My girl got two A's and a B and she's as switched on as they come.
Her mate was hoping to go to Oxford having got 11 A stars at GCSE but only achieved A,B,C at A level despite working hard.
Another really bright mate of hers who speaks four languages (self taught) only got D,D,E.
Anyone who gets an A grade at A level nowadays has had to put some work in.
Teaching being crap was the norm when I went to school,Now I reckon it's the exception.
How can you reconcile chronic teacher shortages, enlarged class sizes , employers complaining that the levels of Numeracy and Literacy have dropped, Universities complaining about the standards of new students and then announce "It's yet another bumper year for exam results, look how much cleverer our young people have got under Labour"
Maybe I'm just old, but when I first applied for a *Cough* Aircrew Commission back in 19*Cough*, the requirement was 5 O-Levels , Grade C and above , A-Levels or a Degree, so much the better"
He had bought a large map representing the sea,
Without the least vestige of land:
And the crew were much pleased when they found it to be
A map they could all understand.
The falsehood is compounded by Parents who enjoy telling everyone how many A's their offspring attained.............not having a go Sid but; who would not be proud to say RugRat got 3 straight A's and 2 B's.........only we know they mean next to nothing really......

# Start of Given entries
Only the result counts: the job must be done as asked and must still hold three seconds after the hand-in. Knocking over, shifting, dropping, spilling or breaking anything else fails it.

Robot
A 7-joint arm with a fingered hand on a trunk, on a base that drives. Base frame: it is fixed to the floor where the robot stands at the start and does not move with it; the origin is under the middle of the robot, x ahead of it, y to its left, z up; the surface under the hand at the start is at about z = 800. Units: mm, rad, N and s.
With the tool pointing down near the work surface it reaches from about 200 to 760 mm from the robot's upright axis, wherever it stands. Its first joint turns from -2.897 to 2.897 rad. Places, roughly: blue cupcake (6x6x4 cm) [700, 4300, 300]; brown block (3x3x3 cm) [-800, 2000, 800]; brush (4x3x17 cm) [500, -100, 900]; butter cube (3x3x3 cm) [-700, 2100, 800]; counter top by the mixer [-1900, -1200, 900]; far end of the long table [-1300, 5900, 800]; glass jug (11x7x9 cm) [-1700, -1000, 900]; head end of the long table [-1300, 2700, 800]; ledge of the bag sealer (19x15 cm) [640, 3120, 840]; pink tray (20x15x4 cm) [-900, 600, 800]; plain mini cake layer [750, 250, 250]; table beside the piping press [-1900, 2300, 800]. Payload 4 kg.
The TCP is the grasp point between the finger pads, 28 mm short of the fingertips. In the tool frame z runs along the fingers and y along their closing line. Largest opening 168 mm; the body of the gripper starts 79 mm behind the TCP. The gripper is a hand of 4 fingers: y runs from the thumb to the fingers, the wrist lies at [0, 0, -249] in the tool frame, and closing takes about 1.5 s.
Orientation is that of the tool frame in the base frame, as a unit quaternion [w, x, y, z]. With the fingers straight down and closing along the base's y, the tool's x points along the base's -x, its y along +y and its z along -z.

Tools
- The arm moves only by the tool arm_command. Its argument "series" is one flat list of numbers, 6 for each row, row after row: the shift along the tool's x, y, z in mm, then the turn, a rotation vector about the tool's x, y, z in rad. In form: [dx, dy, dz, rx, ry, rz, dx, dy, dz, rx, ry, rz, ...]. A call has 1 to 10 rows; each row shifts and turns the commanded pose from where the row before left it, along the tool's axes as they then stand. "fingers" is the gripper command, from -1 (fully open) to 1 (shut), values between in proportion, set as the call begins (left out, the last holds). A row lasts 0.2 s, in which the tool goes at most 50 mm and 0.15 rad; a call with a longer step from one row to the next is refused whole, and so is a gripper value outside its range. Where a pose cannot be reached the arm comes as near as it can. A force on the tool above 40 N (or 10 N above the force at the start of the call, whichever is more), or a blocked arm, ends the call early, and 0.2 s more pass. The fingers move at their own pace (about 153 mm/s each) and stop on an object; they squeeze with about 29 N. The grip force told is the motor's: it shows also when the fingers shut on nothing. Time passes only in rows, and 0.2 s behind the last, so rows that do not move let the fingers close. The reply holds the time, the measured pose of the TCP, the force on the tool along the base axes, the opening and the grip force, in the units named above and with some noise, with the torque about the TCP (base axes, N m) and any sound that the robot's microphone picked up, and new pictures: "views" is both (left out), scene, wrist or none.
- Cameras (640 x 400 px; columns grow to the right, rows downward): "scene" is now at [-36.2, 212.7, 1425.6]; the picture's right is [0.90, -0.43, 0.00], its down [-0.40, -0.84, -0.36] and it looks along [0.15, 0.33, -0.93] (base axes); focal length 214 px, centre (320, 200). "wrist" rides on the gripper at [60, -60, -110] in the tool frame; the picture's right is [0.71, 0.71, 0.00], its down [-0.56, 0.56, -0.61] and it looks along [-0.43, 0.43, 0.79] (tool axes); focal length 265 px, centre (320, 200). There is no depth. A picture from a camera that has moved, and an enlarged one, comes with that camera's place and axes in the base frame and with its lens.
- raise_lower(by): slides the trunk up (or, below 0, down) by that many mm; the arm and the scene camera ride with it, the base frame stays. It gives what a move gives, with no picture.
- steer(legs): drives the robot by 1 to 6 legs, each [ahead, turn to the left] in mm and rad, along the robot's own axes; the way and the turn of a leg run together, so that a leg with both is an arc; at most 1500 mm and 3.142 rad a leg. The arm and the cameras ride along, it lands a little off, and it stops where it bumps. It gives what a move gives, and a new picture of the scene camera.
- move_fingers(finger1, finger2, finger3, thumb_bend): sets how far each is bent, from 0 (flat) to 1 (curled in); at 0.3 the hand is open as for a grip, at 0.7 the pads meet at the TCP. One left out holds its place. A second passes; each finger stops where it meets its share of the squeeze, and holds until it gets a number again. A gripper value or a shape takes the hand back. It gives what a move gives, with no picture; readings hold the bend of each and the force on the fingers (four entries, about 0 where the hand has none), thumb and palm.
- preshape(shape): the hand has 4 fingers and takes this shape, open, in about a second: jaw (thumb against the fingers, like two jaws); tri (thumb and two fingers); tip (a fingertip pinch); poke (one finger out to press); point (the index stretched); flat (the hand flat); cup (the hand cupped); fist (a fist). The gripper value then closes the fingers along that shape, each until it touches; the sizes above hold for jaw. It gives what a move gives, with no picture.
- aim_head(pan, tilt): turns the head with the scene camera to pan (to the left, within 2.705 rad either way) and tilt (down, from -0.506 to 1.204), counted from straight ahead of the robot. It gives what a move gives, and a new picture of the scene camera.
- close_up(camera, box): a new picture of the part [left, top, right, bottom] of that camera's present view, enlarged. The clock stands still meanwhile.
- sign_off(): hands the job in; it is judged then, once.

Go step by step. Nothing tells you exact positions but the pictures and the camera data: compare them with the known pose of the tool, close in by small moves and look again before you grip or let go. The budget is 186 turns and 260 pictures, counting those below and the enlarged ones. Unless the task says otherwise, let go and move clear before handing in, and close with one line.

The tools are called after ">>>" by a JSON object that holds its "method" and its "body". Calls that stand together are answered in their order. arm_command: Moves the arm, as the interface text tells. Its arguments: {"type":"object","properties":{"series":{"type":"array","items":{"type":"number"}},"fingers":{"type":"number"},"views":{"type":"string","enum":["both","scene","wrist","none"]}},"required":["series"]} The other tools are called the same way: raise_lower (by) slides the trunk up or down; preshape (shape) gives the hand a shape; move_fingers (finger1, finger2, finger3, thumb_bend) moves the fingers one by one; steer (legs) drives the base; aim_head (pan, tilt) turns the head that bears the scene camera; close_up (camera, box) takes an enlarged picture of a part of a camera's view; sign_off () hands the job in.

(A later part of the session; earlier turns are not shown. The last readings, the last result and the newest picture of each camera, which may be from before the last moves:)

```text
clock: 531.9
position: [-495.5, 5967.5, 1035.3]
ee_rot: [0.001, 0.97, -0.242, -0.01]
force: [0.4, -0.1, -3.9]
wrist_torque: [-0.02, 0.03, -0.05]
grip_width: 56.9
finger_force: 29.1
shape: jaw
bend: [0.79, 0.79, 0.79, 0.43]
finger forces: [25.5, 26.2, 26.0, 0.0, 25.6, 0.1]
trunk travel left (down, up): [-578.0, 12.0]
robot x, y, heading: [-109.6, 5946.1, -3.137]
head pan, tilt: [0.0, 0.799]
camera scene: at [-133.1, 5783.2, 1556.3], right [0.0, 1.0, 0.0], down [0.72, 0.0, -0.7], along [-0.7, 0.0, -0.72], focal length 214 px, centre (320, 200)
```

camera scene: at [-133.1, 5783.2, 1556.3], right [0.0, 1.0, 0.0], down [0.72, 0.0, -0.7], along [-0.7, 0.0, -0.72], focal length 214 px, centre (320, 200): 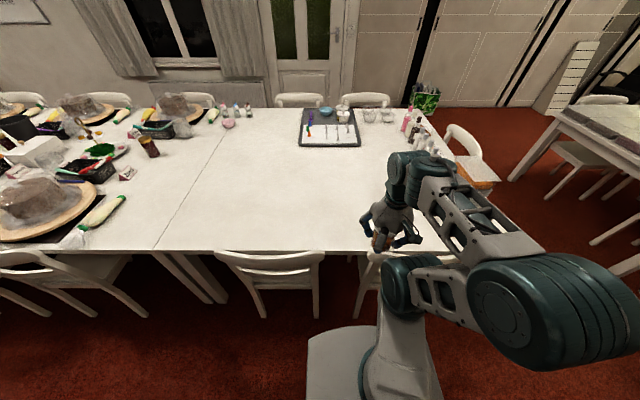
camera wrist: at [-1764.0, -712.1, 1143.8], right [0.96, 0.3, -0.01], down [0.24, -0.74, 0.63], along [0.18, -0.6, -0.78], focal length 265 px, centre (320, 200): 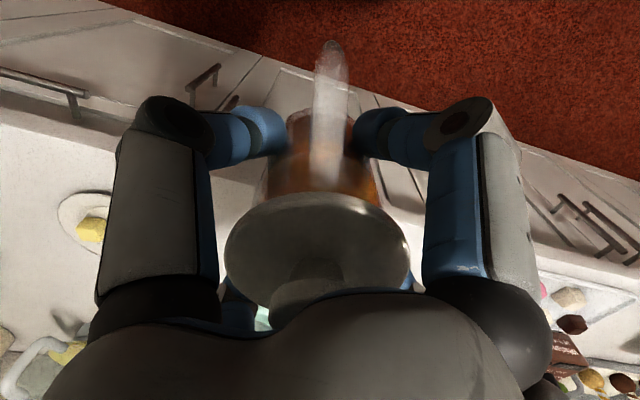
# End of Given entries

I believe it may be in the style of exam also. If you look in the marking scheme it seems that subjects such as Eng lit and the such aren't marked on what you know about the content you're meant to have studied and rather your ability to spout out buzz words and proper essay formats.
The Confederation of British Industry said employers were less worried about A-level grade inflation than they were about the number of pupils leaving school unable to read or write. That was "the real education scandal", it said.
Why go on argueing about it..........standards have slipped
Standards have slipped. Exams were much harder when we were all younger. Our generation is much clever than the present A-Level students - far more intelligent and able to apply ourselves much better.
What's more - all those logarithms, working out without calculators, all those physics formulae, all that Shakespeare we read and appreciated (because we had so many more original points to make about it than today's kids do), and all that complex French grammar we learnt has been hugely useful since and we couldn't get through a day without it.
So we're still cleverer than our kids, we still know better than them about everything, and there's absolutely no reason to feel insecure about our academic abilities.